Monday, March 24, 2008

Black Mountain College Explication

I have chosen to do this collage on Black Mountain collage because it was a school that I have never heard of and I wanted to learn more about it. This is a great college to mention when relating to Charles Olsen because Black Mountain college was an art school and Charles Olsen has a very artistic way to his writing styles.

Black Mountain college was know to be one of the leading progressive schools in the US, founded in
1933 in Asheville, North Carolina Black Mountain college only lasted about twenty-three years and enrolled no more than 1,200 students, which would make one think that those who graduated from this school gained much experience in the arts. This college was one of the greatest favored experimental institutions in art education, launching a great number of the artists who lead the avant-garde in America in the 1960s. It created an extraordinary curriculum in the visual, literary, and performing arts, and its legacy continues to influence an alternative educational philosophy and practice through schools such as The Boston Conservatory, New England Conservatory Of Art, Berklee school Of Music, and some smaller art departments and music departments within major collages. I believe that Black Mountain College was the start to individuals freely expressing their interest in art, music, dance and poetry in the 60. A perfect example of this would be Charles Olsen.

Some of the picture I have included in my collogue are from students who attended Black Mountain while others are of the actual school. I included pictures of pottery donated to the school which were later auctioned off, these pictures were included because I felt they were an essential part of the artistic theme of the school. The pictures of the school were included to portray the artist ideals. And the pi thought the shape of the building.

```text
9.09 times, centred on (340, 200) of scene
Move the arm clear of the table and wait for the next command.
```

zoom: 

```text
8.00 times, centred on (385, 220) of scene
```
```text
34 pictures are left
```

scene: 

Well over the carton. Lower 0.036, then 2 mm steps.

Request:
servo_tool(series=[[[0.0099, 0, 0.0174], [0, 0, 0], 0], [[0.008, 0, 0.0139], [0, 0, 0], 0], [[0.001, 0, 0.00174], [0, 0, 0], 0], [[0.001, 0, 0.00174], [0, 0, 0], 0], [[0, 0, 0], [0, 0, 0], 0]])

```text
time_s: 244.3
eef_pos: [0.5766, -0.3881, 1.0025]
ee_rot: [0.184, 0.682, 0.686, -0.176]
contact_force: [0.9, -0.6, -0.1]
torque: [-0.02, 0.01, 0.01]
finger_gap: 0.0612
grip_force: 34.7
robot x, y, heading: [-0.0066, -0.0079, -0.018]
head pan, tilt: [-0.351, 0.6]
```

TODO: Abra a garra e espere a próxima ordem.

One of Black Mountain's first professors were the artists Josef and Anni Albers, who left Nazi Germany for the better after the closing of the Bauhaus. It was because of their progressive work in painting and textiles that brought the attention of students to this college from around the country. But soon students and faculty combined as one came to the conclusion that Black Mountain College was one of the fewest schools that was full heartedly dedicated to educational and artistic experimentation in the arts. By the nineteen-forties, Black Mountain's faculty incorporated some of the greatest artists and contemporizes of its time: Walter Gropius, Jacob Lawrence, Willem de Kooning,
Robert Motherwell, John Cage, Alfred Kazin, Merce Cunningham, and Paul Goodman. Students found themselves that they were at the focus of such predominant wide ranging creations such as Buckminster Fuller's Geodesic Dome, Charles Olson's Projective Verse, and some of the first performances of art in the U.S. Which brings me back to the point I mentioned before that Charles Olsen is indeed a great representation of Black Mountain college especially through his writing style and his creative personality.